This week’s gallery run was in Oxford and in search of John Ruskin. He was an inspirational writer and art critic of the 19th century and championed the then radical Pre-Raphaelites. For Ruskin, a visit to see great art would require considerable build-up, perhaps involving travel to a foreign land and then a long walk and even picnic, all recorded as part of the experience. In honour of this method of art criticism, which reached its apotheosis in The Stones of Venice, I would be checking out some stones that Ruskin himself had quite literally laid down, as philanthropist, in Oxford with help from several of his students including Oscar Wilde.
The day began with a jog to Paddington, before a train then whisked me to this city of spires in which I had spent four years as a student. Although not entirely an island, at least not physically, the city is bounded by rivers running off both the Cotswolds to the West and the Chilterns to the East. One hundred and fifty years ago this was causing a considerable drainage problem and it was one that Ruskin had set about fixing in one small area by building a stone road. This would allow carriage traffic from a nearby village to gain access both to its immediate neighbour and also perhaps more importantly to Oxford stood nearby. The geography is fairly complicated but essentially there are several tributaries of the Thames out to the West. One encounters these leaving the city along the Botley road. But such was the impact of these waterways on the landscape in Ruskin’s day, that one needed to navigate them over a series of small wooden bridges before embarking a ferry to cross a further tributary at North Hinksey.
It is this village that one eventually reaches via a footbridge outside Oxford. A nearby building called Ferry Cottage matches up to the historical account of the North Hinksey ferry crossing. Then an old thatched cottage appears next to the village road with its green plaque declaring the historical importance of the site. This was indeed Ruskin’s workplace one busy summer a hundred and fifty years ago and those iconic stones now preserved for perpetuity at least to the imagination, reside under an immaculately laid asphalt surface. Then looking back at the city of Oxford one sees the spires that Ruskin would have looked at in his daily treks across the meadows to the city where he taught.

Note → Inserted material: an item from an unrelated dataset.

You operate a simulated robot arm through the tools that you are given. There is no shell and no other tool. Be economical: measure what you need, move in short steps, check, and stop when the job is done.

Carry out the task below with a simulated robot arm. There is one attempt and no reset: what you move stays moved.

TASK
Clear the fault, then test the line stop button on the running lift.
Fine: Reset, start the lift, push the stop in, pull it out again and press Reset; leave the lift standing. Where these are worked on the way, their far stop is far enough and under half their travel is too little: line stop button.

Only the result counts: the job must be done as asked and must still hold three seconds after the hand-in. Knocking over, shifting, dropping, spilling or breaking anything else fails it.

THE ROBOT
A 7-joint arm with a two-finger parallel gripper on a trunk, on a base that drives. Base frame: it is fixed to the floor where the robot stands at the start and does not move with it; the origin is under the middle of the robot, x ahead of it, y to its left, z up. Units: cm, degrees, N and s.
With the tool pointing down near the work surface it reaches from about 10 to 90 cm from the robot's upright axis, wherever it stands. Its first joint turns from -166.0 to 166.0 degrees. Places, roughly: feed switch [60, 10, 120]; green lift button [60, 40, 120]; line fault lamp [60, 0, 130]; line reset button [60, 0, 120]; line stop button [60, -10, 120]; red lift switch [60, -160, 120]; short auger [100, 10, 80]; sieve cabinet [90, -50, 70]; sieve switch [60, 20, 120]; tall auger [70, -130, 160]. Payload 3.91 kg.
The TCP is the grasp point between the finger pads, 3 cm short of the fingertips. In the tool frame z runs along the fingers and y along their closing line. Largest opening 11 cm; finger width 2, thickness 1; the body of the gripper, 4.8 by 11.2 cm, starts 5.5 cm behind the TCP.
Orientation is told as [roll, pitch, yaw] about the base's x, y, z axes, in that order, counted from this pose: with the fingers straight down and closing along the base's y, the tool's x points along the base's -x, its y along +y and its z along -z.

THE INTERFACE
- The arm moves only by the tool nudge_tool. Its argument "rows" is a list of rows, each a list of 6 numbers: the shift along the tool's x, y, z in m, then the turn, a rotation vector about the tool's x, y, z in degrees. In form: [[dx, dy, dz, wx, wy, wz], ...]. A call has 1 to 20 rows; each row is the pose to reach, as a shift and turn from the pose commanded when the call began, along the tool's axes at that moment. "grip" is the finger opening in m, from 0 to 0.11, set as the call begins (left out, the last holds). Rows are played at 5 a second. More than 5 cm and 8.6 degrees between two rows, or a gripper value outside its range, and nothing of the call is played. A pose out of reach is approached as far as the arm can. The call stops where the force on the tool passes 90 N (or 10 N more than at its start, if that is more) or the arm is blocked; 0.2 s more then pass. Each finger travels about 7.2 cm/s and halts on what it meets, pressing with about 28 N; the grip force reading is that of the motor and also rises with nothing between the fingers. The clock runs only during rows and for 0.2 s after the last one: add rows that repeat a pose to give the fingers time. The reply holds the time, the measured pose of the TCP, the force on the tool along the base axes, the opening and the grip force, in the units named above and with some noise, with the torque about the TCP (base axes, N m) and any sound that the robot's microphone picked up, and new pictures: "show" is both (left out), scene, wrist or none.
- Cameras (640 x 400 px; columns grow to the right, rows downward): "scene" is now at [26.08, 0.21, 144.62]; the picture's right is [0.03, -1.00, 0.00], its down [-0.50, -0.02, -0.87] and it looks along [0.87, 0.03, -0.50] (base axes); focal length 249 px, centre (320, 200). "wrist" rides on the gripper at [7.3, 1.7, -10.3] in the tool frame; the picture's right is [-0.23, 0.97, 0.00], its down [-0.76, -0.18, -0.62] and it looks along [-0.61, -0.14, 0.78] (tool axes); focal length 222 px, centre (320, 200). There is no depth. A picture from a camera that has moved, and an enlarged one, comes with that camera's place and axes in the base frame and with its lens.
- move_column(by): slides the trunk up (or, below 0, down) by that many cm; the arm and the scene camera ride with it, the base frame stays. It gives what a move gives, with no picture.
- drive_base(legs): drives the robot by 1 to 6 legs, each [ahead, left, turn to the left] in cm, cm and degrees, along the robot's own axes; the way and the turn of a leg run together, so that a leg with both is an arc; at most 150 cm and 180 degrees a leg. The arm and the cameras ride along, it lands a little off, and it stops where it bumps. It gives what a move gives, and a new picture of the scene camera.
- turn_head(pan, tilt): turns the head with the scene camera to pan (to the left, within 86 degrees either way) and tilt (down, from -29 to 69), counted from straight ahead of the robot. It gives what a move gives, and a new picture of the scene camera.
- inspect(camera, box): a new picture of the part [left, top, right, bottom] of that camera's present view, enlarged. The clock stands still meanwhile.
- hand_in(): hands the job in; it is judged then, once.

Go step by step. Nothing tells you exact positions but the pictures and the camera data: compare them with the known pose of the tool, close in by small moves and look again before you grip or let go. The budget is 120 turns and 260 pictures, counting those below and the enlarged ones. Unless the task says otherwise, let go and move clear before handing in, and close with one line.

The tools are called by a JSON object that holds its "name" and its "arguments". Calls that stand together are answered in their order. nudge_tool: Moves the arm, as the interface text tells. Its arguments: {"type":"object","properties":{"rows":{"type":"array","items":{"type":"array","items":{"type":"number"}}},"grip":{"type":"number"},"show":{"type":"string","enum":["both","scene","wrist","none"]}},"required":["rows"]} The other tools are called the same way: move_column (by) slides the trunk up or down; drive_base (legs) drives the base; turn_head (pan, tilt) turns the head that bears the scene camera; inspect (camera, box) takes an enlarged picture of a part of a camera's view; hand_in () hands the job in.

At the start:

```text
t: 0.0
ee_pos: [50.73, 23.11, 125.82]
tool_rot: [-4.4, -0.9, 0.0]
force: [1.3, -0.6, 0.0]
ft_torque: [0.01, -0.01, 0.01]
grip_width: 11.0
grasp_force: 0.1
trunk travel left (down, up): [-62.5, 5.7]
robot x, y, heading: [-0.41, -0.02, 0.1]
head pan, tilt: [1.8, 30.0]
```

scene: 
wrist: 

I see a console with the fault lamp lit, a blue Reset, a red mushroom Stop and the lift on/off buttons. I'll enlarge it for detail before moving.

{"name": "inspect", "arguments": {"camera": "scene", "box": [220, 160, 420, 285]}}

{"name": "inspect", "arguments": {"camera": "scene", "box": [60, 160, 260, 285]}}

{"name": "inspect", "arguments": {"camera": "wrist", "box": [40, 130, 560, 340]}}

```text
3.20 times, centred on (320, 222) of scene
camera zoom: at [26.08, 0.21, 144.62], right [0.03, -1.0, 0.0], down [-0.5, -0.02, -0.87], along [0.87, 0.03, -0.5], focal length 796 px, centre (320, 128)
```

My own return would involve spiralling around to the east and then making further progress across college grounds. That was the plan. Initially it worked well but as the rivers started to complete their own circuit round Oxford before unifying in the Thames, they began to cordon off regions unpredictably and I also found myself starting to sense the boundaries of private property. A public footpath lay just out of reach on the other side of a small river whilst a conveniently placed walkway across it turned out to be locked with barbed wire suggesting that this was a place that members of the public were not meant to go. Wading across the river was no more fruitful as its soft muddy bed started to give way after the first few steps. This was to be the end of the run for today as I headed, instead to college buildings and evicted myself past a porter’s lodge and onto the busy streets of the city centre.
This week’s 9 pictures are from this run round Oxford’s meadows and also include a visit to Modern Art Oxford.
Daniel Burren at Modern Art Oxford in Kaleidoscope Mystics and Rationalists. Colour interventions in the gallery space.
Dan Graham at Modern Art Oxford in Kaleidoscope Mystics and Rationalists. Text that appears before Dan Graham’s filmed performance of two people. The performers each discuss the other’s behaviour, one, past and the other, possible future.
Dorothy Cross of Frith Street Gallery at Modern Art Oxford in Kaleidoscope Mystics and Rationalists. Tree fungus on a door carries the idea of damp and humidity associated with this artist but in a different direction.
Sol le Witt at Modern Art Oxford in Kaleidoscope Mystics and Rationalists.
Karla Black at Modern Art Oxford in Kaleidoscope Mystics and Rationalists with a translucent fabric piece.
Amy Sillman of Thomas Dane Gallery at Modern Art Oxford in Kaleidoscope Mystics and Rationalists. Sequences of printed images are on show, which she has made for what she calls “possible paintings”.
In search of John Ruskin? Cross this bridge into North Hinksey to find the road he first built.
Cottage bearing a green plaque dedicated to John Ruskin and situated on the road he first built with a team of students including Oscar Wilde.
Found this oddly positioned telescope next to St. Catherine’s College Oxford cricket pitch.